Comparar a catástrofe ecológica e a sanitária não parece deslocado, tendo em vista que, nesta quarentena, krenak passa a maior parte do tempo em lives que debatem justamente o “fim do mundo”.
Questão indígena - Nascido em 1953 na aldeia dos krenak, em Itabirinha, do lado esquerdo da margem do Rio Doce, Ailton vive em exílio desde que nasceu. A luta pelo direito à terra e as constantes ameaças por governos, colonos e fazendeiros fizeram os índios da etnia se acostumarem à ideia de fuga. “Se há alguma coisa que nos iguala hoje é que estamos todos em rota de fuga”, crava. “Qualquer criança que tenha a experiência da infância com seus pais tendo de fugir do lugar de origem desperta desde cedo a consciência de ter de fazer alguma coisa. Esta consciência foi quase como apender a andar para mim”, lembra a liderança indígena.
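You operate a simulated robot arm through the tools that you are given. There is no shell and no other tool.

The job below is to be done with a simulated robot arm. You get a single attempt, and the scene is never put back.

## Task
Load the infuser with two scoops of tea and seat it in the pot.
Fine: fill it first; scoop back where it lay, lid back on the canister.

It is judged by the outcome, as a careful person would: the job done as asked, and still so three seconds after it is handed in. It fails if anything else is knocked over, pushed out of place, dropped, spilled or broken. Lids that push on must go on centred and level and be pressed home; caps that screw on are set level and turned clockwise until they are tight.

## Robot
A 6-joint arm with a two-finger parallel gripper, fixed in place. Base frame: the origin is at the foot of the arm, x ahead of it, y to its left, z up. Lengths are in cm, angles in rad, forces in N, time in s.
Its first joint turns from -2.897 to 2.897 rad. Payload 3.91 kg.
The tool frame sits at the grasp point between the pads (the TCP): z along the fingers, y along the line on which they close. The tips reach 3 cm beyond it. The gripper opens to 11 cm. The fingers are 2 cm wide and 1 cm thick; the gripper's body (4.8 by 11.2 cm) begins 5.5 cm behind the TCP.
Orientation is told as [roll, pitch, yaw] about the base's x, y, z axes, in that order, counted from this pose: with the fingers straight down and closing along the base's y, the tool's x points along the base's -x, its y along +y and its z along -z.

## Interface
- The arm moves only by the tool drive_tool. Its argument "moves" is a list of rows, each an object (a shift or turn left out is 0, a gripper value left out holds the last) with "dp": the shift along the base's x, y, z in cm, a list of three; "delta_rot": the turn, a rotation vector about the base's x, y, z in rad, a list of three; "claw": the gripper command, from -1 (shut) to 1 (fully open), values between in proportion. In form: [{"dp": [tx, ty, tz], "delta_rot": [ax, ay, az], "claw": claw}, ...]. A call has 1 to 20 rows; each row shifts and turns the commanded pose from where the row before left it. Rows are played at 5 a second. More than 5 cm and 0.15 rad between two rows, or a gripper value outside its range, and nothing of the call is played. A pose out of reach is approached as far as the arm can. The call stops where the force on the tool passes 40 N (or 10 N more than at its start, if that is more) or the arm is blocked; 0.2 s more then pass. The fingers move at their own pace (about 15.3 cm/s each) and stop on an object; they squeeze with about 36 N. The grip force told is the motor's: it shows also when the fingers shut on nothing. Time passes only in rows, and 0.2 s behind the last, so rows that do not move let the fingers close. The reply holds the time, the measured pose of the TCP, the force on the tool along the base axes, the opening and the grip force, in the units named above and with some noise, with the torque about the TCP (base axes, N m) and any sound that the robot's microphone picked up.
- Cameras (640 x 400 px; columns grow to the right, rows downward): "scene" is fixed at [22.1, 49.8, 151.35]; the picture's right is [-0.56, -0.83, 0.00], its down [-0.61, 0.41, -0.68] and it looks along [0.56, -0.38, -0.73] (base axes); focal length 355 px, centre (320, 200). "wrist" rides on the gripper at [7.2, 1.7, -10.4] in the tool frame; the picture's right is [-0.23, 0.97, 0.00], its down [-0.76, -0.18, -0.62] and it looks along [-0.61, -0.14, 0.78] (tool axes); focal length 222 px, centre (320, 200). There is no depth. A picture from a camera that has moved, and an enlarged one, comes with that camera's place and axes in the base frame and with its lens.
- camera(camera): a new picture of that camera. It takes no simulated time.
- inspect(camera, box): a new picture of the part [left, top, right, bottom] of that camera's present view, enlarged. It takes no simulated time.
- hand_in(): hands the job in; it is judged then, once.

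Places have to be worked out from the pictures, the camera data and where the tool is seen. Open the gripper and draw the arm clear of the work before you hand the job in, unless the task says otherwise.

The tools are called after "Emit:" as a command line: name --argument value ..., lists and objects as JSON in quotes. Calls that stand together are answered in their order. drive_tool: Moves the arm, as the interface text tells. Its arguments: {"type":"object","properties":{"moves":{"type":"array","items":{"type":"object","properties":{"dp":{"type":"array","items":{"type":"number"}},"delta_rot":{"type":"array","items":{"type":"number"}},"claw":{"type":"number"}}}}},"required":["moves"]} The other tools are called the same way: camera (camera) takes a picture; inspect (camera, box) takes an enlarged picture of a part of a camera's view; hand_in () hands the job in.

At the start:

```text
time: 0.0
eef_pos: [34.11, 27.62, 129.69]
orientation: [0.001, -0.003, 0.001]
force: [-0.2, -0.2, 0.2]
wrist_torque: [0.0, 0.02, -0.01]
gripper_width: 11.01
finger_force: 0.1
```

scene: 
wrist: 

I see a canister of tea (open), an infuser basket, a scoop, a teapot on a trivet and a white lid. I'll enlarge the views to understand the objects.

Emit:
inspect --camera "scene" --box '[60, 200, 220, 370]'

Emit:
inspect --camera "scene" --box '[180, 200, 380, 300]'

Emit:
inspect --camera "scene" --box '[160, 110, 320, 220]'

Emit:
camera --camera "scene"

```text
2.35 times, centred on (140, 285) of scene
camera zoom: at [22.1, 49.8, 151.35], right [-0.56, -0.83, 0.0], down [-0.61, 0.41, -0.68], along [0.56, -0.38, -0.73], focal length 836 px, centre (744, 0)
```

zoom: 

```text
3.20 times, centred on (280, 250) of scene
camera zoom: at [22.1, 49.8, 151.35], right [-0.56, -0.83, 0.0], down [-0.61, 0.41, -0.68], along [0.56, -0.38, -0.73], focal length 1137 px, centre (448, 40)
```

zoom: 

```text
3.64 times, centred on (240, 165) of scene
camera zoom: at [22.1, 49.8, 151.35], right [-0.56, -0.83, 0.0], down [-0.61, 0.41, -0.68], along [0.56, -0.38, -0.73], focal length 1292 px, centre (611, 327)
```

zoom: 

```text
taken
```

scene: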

Apesar dos holofotes conquistados pelo sucesso do livro, Ailton Krenak não é um fenômeno produzido pelas redes sociais e as novas tecnologias. Desde os anos 1980, é reconhecido como liderança entre os indígenas. Ajudou a criar a União das Nações Indígenas e teve um papel decisivo na Assembleia Nacional Constituinte. O discurso dele, no plenário da Câmara dos Deputados, em 1987, que ele conta em detalhes no programa, selou a aprovação da emenda constitucional que garantiu, entre outras coisas, os direitos dos povos indígenas à propriedade das terras.
“O efeito daquele discurso foi um ponto final na ideia de que os índios acabaram. Os povos indígenas, hoje, são protegidos por uma convenção internacional. Não somos um assunto brasileiro, somos um assunto planetário. Aquele gesto nos vinculou a uma teia de relações de direito nacionais e internacionais”, considera.
Ao refletir sobre o atual momento vivido pelos povos indígenas, sujeitos à contaminação pelo coronavírus e tendo suas terras ameaçadas por interesses econômicos, o autor das ideias para adiar o fim do mundo espera que sua tardia carreira literária possa repetir os efeitos daquela fala na tribuna da Câmara: “Se o Brasil não conseguiu acabar com os índios até a Constituição de 1988, não é agora que vai acabar”.
Reprises – Esta edição do programa Memória & Poder será reapresentada no domingo (2), às 15h30; na segunda-feira (3), à meia-noite; e na terça-feira (4), às 21 horas.